:: AVAILABLE DATA

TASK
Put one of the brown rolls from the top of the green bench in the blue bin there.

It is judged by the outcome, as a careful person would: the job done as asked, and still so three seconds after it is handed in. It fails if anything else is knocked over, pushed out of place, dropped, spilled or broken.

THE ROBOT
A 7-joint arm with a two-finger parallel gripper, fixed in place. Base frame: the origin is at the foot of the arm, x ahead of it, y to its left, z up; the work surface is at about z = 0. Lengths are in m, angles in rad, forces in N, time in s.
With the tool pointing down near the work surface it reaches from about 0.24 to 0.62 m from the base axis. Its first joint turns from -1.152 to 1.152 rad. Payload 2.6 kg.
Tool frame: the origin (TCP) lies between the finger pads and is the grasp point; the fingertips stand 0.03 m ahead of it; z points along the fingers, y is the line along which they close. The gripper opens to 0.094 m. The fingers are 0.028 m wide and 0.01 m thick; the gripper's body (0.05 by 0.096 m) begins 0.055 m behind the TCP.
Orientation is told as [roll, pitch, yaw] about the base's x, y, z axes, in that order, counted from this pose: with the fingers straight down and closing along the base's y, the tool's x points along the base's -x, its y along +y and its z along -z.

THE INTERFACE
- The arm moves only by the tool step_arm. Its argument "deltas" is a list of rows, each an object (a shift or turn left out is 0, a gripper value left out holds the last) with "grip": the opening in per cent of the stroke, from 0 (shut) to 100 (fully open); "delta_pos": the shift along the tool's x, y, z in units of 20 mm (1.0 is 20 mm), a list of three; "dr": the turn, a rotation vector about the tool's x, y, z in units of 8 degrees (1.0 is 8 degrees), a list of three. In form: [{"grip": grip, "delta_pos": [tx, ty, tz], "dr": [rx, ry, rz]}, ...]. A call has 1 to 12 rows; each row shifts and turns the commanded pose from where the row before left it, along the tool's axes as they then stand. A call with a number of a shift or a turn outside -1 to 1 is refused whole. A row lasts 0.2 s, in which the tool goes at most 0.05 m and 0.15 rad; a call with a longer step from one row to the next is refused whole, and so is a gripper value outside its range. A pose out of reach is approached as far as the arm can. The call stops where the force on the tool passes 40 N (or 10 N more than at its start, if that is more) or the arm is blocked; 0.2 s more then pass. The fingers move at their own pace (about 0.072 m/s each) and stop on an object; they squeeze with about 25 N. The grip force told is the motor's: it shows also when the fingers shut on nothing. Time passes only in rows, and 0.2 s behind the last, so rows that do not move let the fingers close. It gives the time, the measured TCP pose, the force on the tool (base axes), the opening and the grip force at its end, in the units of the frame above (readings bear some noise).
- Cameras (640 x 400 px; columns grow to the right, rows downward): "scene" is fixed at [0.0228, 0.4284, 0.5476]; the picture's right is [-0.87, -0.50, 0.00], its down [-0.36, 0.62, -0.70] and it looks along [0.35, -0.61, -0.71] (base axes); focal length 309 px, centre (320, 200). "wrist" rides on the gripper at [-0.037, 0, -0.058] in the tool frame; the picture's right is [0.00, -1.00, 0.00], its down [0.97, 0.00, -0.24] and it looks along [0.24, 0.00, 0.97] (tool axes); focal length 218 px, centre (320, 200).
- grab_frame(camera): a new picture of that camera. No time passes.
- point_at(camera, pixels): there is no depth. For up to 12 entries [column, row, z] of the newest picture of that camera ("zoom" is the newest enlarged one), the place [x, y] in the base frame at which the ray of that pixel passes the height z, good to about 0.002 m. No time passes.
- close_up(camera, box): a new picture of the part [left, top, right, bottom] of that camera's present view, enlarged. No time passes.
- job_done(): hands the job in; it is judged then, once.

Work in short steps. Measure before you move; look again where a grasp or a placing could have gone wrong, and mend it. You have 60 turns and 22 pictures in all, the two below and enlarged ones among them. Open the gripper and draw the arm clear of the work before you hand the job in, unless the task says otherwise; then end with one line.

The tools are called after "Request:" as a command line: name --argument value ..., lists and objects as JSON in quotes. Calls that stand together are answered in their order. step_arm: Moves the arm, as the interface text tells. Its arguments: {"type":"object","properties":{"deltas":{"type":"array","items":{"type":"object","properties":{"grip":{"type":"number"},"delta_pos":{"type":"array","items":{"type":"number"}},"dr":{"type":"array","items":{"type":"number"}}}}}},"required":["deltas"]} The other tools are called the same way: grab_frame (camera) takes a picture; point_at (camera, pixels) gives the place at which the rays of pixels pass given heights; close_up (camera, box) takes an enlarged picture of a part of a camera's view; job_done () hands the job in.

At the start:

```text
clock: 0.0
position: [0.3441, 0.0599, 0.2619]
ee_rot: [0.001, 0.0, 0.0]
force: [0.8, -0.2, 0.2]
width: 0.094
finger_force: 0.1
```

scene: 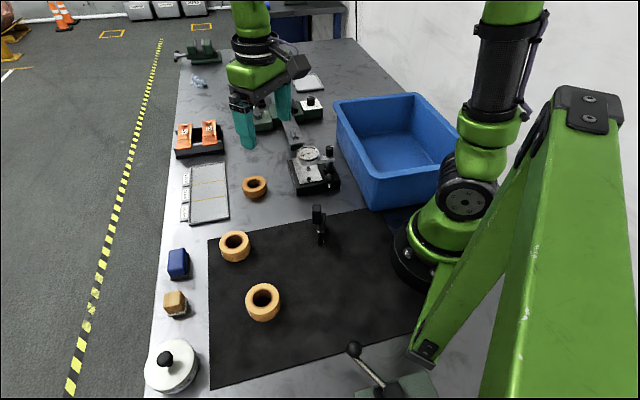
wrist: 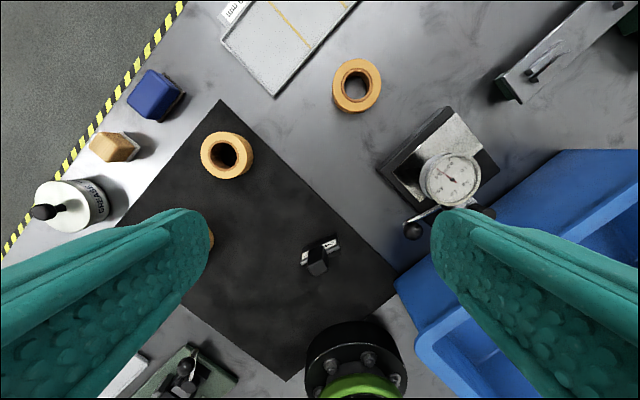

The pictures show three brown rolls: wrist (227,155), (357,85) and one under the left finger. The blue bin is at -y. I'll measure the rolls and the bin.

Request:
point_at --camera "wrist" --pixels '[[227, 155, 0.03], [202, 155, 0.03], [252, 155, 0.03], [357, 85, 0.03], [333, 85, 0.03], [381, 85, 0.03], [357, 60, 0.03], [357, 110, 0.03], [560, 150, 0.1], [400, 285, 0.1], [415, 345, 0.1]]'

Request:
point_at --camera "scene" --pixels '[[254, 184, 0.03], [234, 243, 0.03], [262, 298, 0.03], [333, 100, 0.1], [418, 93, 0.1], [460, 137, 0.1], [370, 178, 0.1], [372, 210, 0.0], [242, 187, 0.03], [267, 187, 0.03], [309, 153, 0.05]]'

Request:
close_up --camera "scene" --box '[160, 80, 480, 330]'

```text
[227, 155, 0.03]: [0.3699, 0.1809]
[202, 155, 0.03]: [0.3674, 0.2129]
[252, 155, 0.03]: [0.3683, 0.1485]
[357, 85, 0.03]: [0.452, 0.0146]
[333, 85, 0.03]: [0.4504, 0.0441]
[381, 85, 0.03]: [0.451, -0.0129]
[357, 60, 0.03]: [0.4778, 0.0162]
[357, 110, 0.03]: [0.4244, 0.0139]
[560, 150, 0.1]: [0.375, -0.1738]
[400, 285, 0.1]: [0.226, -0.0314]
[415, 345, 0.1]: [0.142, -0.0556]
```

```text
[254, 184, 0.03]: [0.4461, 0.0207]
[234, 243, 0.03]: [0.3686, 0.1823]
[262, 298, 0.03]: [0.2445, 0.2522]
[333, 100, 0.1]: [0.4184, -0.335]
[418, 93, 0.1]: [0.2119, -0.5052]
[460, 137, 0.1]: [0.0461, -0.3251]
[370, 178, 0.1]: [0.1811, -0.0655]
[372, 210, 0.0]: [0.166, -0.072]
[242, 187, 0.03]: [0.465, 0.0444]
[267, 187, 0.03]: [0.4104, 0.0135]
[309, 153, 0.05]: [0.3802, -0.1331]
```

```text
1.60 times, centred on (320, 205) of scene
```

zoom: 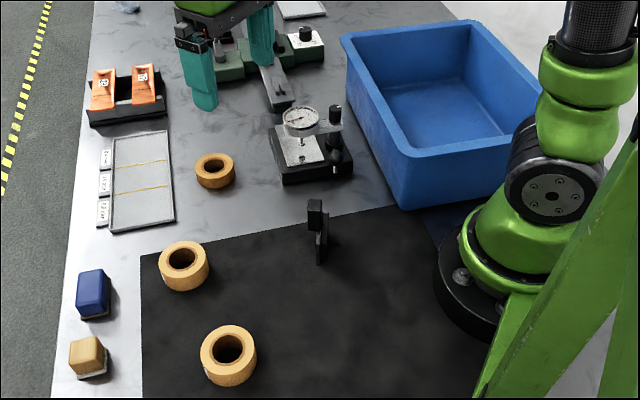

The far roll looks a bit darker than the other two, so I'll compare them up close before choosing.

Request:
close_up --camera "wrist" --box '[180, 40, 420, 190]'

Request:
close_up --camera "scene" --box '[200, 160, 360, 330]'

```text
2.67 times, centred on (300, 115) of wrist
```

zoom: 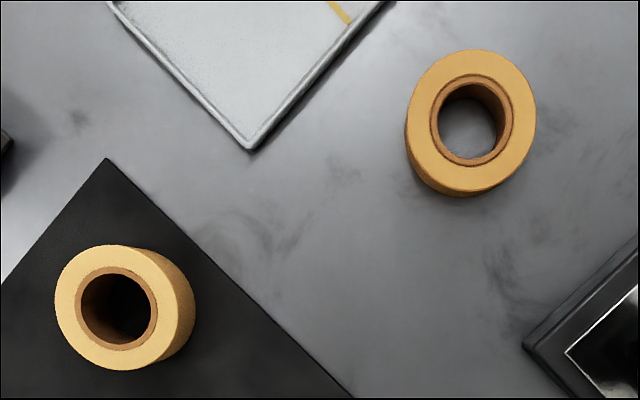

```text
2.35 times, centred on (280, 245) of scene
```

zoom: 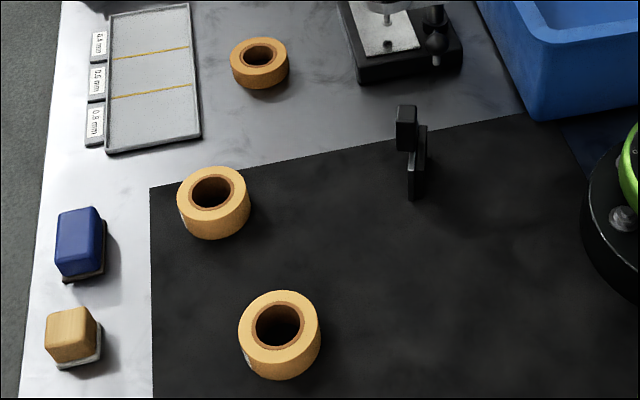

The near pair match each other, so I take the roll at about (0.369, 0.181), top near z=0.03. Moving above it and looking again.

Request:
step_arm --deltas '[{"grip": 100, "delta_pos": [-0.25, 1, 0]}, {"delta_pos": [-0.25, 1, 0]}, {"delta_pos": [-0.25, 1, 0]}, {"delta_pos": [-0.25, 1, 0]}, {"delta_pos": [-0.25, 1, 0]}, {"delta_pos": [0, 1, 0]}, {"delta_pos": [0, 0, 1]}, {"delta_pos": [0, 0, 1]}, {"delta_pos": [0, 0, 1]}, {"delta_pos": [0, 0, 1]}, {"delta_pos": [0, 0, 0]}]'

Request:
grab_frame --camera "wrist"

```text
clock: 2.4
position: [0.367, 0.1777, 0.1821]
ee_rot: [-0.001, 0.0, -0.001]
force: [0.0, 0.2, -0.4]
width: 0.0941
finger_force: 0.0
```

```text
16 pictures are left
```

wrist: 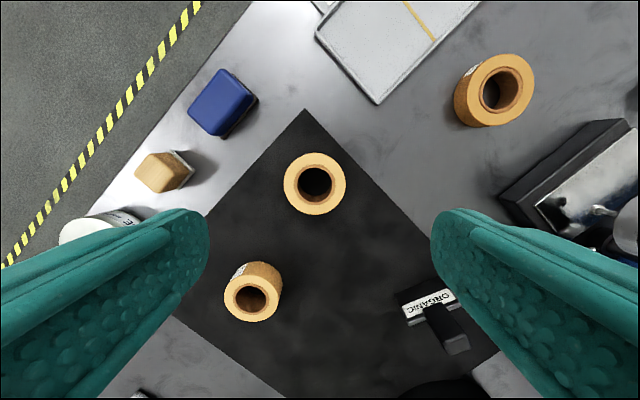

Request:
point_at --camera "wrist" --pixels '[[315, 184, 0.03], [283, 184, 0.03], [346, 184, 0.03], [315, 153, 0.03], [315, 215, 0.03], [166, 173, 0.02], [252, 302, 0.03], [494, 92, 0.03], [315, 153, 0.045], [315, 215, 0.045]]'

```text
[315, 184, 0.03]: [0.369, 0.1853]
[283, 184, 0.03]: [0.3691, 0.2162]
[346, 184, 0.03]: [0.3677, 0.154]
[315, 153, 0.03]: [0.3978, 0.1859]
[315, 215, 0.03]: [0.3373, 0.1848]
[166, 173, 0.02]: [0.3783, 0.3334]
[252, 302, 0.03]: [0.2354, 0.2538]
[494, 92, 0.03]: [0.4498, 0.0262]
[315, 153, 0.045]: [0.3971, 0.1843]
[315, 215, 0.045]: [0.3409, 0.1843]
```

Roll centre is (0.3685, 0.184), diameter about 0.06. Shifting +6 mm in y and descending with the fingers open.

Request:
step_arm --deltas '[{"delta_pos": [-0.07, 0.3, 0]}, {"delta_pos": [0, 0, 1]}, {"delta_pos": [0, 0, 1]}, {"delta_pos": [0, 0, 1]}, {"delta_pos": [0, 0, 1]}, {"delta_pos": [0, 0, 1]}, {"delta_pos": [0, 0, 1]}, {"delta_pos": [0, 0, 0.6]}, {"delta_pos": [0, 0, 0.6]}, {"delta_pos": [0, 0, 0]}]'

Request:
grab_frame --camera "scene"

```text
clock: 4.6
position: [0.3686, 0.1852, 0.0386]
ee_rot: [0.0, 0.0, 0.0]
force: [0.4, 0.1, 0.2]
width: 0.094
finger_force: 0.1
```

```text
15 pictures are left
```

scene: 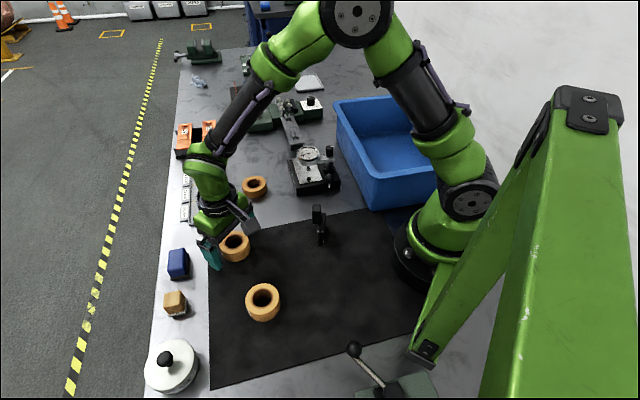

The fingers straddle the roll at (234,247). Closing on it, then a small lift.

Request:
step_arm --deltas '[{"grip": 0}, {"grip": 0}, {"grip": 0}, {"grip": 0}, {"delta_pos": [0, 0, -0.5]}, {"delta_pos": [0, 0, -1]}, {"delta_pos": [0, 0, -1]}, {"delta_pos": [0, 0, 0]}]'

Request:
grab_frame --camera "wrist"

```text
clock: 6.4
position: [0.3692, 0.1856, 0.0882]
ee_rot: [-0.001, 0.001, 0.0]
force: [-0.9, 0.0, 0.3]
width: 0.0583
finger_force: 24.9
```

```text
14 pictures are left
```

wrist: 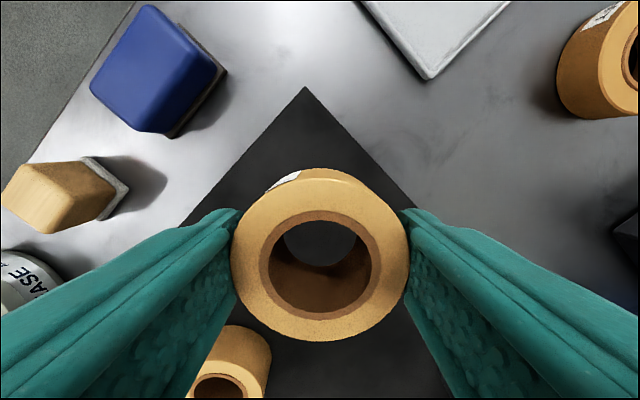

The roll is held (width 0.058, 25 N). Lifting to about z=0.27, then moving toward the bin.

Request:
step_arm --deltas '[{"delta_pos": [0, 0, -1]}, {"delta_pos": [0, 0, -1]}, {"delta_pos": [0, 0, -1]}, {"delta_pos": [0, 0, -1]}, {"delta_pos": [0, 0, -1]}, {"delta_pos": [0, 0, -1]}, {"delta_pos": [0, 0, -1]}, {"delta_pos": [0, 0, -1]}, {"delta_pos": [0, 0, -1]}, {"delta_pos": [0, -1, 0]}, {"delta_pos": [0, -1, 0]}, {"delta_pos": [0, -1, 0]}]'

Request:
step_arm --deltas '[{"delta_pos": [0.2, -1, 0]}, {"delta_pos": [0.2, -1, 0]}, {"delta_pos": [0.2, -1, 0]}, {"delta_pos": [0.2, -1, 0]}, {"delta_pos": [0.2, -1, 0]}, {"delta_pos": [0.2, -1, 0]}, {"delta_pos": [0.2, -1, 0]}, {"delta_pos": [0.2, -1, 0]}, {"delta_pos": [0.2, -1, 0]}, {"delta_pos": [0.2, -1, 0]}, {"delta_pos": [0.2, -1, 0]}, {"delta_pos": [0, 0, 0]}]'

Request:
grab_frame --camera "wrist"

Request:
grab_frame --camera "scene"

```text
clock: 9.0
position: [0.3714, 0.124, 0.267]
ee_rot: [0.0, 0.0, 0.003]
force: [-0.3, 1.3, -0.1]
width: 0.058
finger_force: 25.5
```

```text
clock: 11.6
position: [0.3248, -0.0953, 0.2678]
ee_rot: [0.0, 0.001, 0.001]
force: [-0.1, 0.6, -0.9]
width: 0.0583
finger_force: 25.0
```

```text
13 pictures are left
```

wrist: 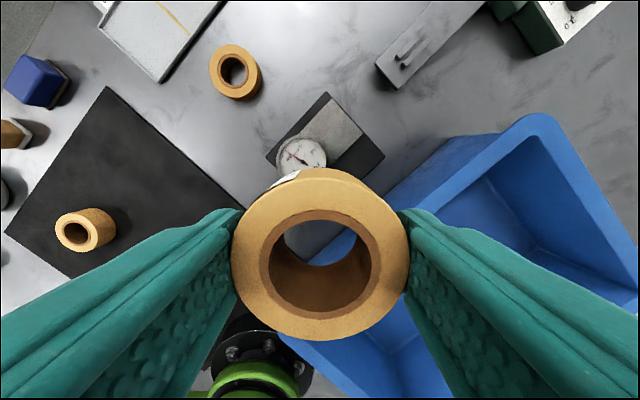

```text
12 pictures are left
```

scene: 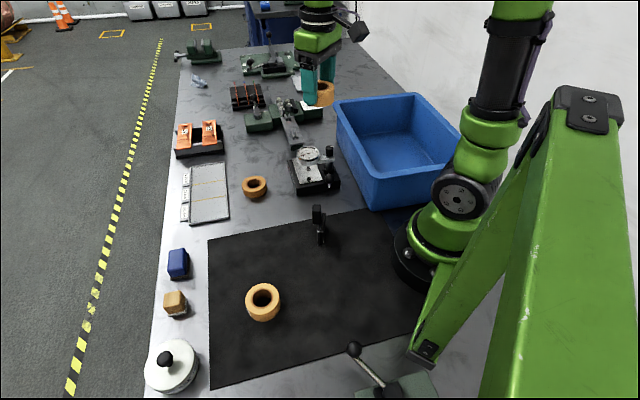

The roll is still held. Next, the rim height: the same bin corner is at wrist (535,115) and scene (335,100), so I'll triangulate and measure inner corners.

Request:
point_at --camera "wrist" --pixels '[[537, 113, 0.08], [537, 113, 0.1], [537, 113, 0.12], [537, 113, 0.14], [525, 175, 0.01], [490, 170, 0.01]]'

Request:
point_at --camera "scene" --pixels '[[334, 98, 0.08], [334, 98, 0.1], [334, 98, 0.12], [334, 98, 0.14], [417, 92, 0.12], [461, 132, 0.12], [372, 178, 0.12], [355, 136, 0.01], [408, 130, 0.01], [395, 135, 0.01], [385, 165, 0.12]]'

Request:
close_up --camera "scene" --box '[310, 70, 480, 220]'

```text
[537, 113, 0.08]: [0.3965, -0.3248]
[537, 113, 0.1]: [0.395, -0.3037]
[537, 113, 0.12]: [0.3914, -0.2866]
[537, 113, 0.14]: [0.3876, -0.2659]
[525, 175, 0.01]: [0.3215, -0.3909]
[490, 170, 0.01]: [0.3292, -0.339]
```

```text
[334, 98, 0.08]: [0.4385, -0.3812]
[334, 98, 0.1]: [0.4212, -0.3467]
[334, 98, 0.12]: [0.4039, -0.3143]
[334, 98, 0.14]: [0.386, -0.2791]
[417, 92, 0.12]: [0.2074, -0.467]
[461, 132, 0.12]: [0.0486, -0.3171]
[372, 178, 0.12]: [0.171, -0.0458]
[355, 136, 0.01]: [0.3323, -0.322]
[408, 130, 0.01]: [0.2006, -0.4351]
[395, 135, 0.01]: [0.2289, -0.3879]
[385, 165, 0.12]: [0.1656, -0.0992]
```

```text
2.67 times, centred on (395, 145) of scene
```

::::

SET EXERCISE>
Read the lines above. Gather those in which the string "view" is found.

FULL SOLUTION>
- close_up(camera, box): a new picture of the part [left, top, right, bottom] of that camera's present view, enlarged. No time passes.
The tools are called after "Request:" as a command line: name --argument value ..., lists and objects as JSON in quotes. Calls that stand together are answered in their order. step_arm: Moves the arm, as the interface text tells. Its arguments: {"type":"object","properties":{"deltas":{"type":"array","items":{"type":"object","properties":{"grip":{"type":"number"},"delta_pos":{"type":"array","items":{"type":"number"}},"dr":{"type":"array","items":{"type":"number"}}}}}},"required":["deltas"]} The other tools are called the same way: grab_frame (camera) takes a picture; point_at (camera, pixels) gives the place at which the rays of pixels pass given heights; close_up (camera, box) takes an enlarged picture of a part of a camera's view; job_done () hands the job in.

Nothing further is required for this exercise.